Tool #1: https://www.zweigmedia.com/RealWorld/tutorialsf1/scriptpivotold.html

This is my favorite. As a demonstration, in the screenshot below, I have entered

  • the matrix $\begin{bmatrix} 1 & 2 & 3 \\ 1 & 1 & 0 \\ 0 & 1 & 1 \end{bmatrix}$ and

  • the row operation $1 \times \textrm{Row 2} + 5 \times \textrm{Row 3}.$

enter image description here

If I press the $\fbox{Do It}$ button, then it will replace $\textrm{Row 2}$ with $1 \times \textrm{Row 2} + 5 \times \textrm{Row 3},$ resulting in the matrix $\begin{bmatrix} 1 & 2 & 3 \\ 1 & 6 & 5 \\ 0 & 1 & 1 \end{bmatrix}.$

(In general, supplying the input $a \times \textrm{Row } i + b \times \textrm{Row } j$ will replace $\textrm{Row } i$ with the given expression.)

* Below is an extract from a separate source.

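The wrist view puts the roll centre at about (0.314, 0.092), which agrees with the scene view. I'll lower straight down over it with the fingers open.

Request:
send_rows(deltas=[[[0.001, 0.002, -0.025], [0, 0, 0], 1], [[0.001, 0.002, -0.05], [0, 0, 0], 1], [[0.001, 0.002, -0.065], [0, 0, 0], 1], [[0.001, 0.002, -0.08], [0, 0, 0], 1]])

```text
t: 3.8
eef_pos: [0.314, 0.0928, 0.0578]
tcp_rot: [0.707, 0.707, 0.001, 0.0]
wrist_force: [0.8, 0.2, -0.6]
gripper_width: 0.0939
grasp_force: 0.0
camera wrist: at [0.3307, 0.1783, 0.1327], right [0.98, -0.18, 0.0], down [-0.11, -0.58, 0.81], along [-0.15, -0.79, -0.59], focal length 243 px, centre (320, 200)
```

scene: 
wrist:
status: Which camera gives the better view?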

Tool #2: https://maa.org/book/export/html/117002

This one has a nicer interface, but it requires Adobe Flash Player, which you may have to install separately (whereas Tool #1 works right out of the box and seems like it has effectively the same functionality, even if it's not as pretty).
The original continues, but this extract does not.